From the aspect of the numerical simulations in JCMsuite, we use the following solvers for solving different categories of problems in the whole work: a propagation mode solver for computing waveguide modes, a mode solver for computing Bloch modes for the cylindrical air hole unit cell, a scattering solver for computing scattered field with a dipole excitation and deducing Purcell factor, and a mode solver for computing the modes of the full structure and deducing Q factor [33].

3. Designs and results

3.1. QD coupled to a ridge waveguide

First, we investigate the dependence of ε_xy on the waveguide geometry for an infinitely long and pristine waveguide (with no holes), whose cross-section and top view are depicted in figures 2(a) and (b). We consider a rigde waveguide of height h and width w in the ranges $h\in[100\, \mathrm{nm},300\, \mathrm{nm}]$ , $w\in[200\, \mathrm{nm},580\,\mathrm{nm}]$ respectively, with a step-size $\Delta h = \Delta w = 10$ nm. Transparent boundary conditions are implemented using perfectly matched layers [33] to perform the infinitely spatial scattering simulations. Then, we compute the mode overlap and the emitted power by $x/y$ -polarized dipole for each set of parameters to calculate the Purcell factors and efficiencies according to equations (1)–(3), and the results are shown in figures 2(c)–(g). The white areas correspond to the specific sets where no guided mode can be found.

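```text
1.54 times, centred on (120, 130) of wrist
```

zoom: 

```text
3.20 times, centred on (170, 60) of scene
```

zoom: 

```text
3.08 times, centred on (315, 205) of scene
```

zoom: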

**Figure 2.** (a), (b) Front view/top view of the QD-bare ridge waveguide system with physical dimensions: w = waveguide width, h = height, and material properties: substrate SiO₂ (dark blue), waveguide GaAs (yellow), embedded QD (red cross). $P_\mathrm M$ denotes the power emitted by x-polarized dipole into the fundamental propagation mode M. In this bare waveguide, two opposite arrows indicate two equal output channels. (c), (d) Purcell factors $F_{x/y}$ for $x/y$ -polarized dipole, (e) mode coupling power $P_\mathrm M$ normalized by its maximum value, and (f), (g) coupling efficiencies $\epsilon_x/\epsilon_{xy}$ for $x/xy$ -polarized dipole as functions of waveguide width and height. The white cross represents the physical dimensions yielding the optimum efficiency.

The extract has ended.